── PASSAGE ──
ACE AVIATION HOLDINGS INC.
ACE AVIATION HOLDINGS INC. (Issuer)
ACE Aviation Holdings Inc.
ACE AVIATION ANNOUNCES OFFER TO PURCHASE ALL OF ITS OUTSTANDING 4.25% CONVERTIBLE SENIOR NOTES AND PREFERRED SHARES |
ACE AVIATION ALSO ANNOUNCES INTENTION TO SEEK COURT AND SHAREHOLDER APPROVALS TO LIQUIDATE AND DISTRIBUTE ASSETS TO SHAREHOLDERS |
MONTRÉAL, December 10, 2008
Offer to Purchase 4.25% Convertible Senior Notes
ACE Aviation Holdings Inc. (ACE) announced today that its Board of Directors has authorized a substantial issuer bid (the Note Offer) to purchase for cancellation all of its outstanding 4.25% Convertible Senior Notes due 2035 (the Notes) at a purchase price of Cdn$900 in cash for each Cdn$1,000 principal amount of Notes. No accrued interest will be paid by ACE in respect of Notes tendered under the Note Offer. The Note Offer will expire at 5:00 p.m. (Montreal time) on January 19, 2009, unless withdrawn or extended by ACE. The Notes trade on the Toronto Stock Exchange under the symbol ACE.NT.A. On December 10, 2008, there were outstanding Notes in the aggregate principal amount of Cdn$322,746,000.
The Note Offer is not conditional upon any minimum number of Notes being deposited, however, the Note Offer is subject to certain other conditions, including regulatory approval. Full particulars of the terms and conditions of the Note Offer will be contained in the Offer to Purchase and Issuer Bid Circular and related documents which will be filed with applicable securities regulatory authorities in Canada and the United States and mailed to holders of Notes on or about December 12, 2008.
The Note Offer includes the independent formal valuation of Ernst & Young LLP, which based on the scope of their review and subject to the assumptions, restrictions and limitations provided therein, concludes that the fair market value of the Notes, per Cdn$1,000 principal amount, at December 9, 2008 ranges from approximately Cdn$825 to Cdn$875, or a mid-point of Cdn$850.
Offer to Purchase Preferred Shares
ACE also announced today that its Board of Directors has authorized a substantial issuer bid (the Preferred Share Offer) to indirectly purchase for cancellation all of its outstanding Preferred Shares at a purchase price of Cdn$20.00 in cash per Preferred Share.
───
── COLLECTED DATA ──
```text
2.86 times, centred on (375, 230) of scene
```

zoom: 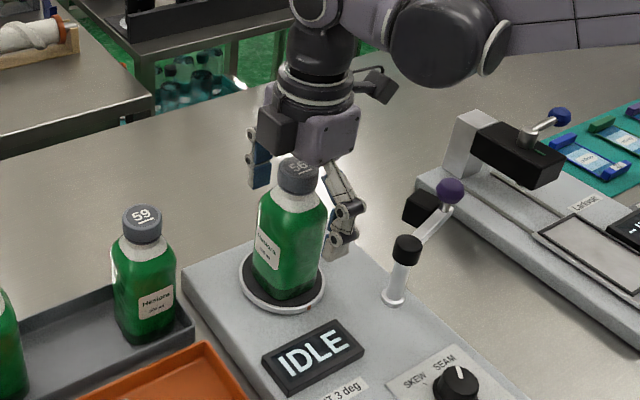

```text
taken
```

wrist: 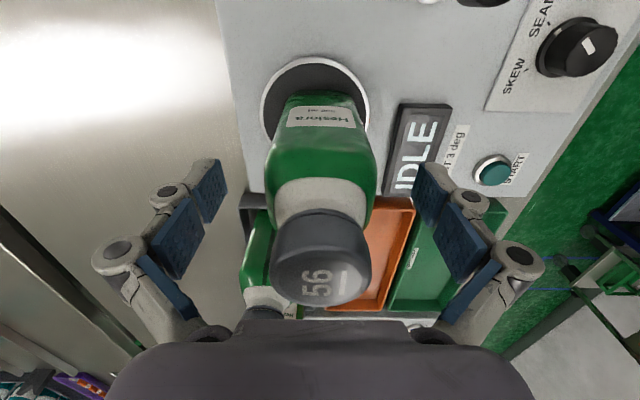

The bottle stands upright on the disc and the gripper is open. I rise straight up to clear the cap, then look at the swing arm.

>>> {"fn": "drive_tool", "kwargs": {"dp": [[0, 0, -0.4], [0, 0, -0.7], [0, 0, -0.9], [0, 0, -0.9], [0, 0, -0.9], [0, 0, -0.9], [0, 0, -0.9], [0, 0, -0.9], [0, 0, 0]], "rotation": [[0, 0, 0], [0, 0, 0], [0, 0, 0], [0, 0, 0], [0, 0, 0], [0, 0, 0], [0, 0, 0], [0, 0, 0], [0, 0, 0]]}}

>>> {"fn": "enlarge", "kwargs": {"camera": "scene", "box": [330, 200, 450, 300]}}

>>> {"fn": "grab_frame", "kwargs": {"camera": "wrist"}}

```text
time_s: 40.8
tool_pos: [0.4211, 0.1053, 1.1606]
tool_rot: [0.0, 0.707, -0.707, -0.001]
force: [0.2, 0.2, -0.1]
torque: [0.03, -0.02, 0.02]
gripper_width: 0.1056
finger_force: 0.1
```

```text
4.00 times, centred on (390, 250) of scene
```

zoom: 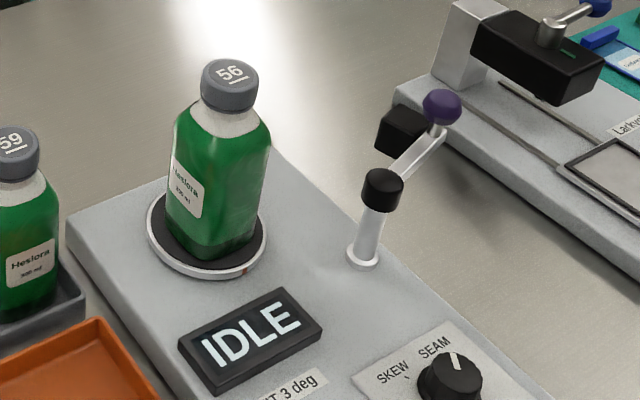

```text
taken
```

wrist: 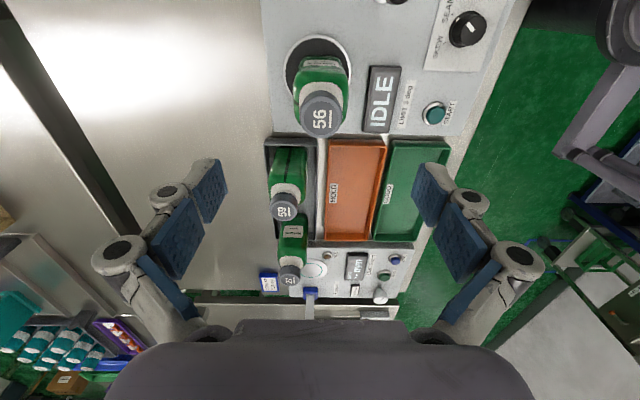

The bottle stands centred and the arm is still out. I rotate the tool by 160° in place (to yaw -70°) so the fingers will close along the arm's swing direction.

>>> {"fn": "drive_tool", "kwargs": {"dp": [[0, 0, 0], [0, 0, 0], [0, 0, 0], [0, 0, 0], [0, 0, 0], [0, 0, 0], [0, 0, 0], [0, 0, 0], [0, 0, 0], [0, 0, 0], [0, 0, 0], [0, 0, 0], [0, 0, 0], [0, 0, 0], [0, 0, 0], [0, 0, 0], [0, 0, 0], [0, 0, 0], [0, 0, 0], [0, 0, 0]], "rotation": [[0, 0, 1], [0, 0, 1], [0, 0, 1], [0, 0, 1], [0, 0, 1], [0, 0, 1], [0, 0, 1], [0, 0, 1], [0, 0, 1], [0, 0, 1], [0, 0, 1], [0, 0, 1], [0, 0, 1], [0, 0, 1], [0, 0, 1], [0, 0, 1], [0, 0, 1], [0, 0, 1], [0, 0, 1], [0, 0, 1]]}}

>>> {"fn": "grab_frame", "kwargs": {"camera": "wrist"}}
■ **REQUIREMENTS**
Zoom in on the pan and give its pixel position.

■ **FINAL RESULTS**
───
■ **REQUIREMENTS**
A. Pull out the sentences of the passage that run from "The Note Offer includes" through "mid-point of Cdn$850." and give them unchanged.
B. Continue the passage from where it stops.

■ **FINAL RESULTS**
A.
The Note Offer includes the independent formal valuation of Ernst & Young LLP, which based on the scope of their review and subject to the assumptions, restrictions and limitations provided therein, concludes that the fair market value of the Notes, per Cdn$1,000 principal amount, at December 9, 2008 ranges from approximately Cdn$825 to Cdn$875, or a mid-point of Cdn$850.

B.
ACE has obtained an advance income tax ruling from the Canada Revenue Agency dated December 8, 2008 which provides that the purchase structure to be used under the Preferred Share Offer does not result in "taxable preferred shares" or "short-term preferred shares" being purchased, which could have resulted in Part VI.1 tax being payable by ACE upon the purchase or redemption of its Preferred Shares at a tax rate of 50% of the purchase or redemption price. The tax ruling is binding in respect of transactions completed by May 31, 2009.
The Preferred Share Offer will expire at 5:00 p.m. (Montreal time) on January 19, 2009, unless withdrawn or extended by ACE. On December 10, 2008, there were 12,500,000 Preferred Shares issued and outstanding. The Preferred Shares are not listed for trading on the Toronto Stock Exchange or any other exchange.
The Preferred Share Offer is not conditional upon any minimum number of Preferred Shares being deposited, however, the Preferred Share Offer is subject to certain other conditions, including regulatory approval. Full particulars of the terms and conditions of the Preferred Share Offer will be contained in the Offer to Purchase and Issuer Bid Circular and related documents which will be filed with applicable securities regulatory authorities in Canada and mailed to holders of Preferred Shares on or about December 12, 2008.
The Preferred Share Offer includes the independent formal valuation of Ernst & Young LLP, which based on the scope of their review and subject to the assumptions, restrictions and limitations provided therein, concludes that the fair market value of the Preferred Shares at December 9, 2008 ranges from approximately Cdn$19.75 to Cdn$20.75, or a mid-point of Cdn$20.25.
Intention to Seek Court and Shareholder Approvals to Liquidate and Distribute Assets to Shareholders
ACE also announced today that it intends to seek court and shareholder approvals for a plan of arrangement pursuant to which a court appointed liquidator will proceed with the distribution of ACE’s net assets, including its shares in Air Canada, in an orderly fashion, after providing for outstanding liabilities and costs of the transaction, and thereafter to voluntarily dissolve.
As at December 10, 2008, ACE’s principal assets consisted of its cash and cash equivalents in the aggregate amount of approximately Cdn$811 million, its 75% interest in Air Canada and its 27.8% interest in Aero Technical Support & Services Holdings sarl. As at December 10, 2008, ACE’s principal obligations consisted of its outstanding Notes with an aggregate principal amount of Cdn$322.7 million and estimated wind-up and other obligations of approximately Cdn$26 million. In addition, as at December 10, 2008, the aggregate fully accreted value of the Preferred Shares was Cdn$307.6 million.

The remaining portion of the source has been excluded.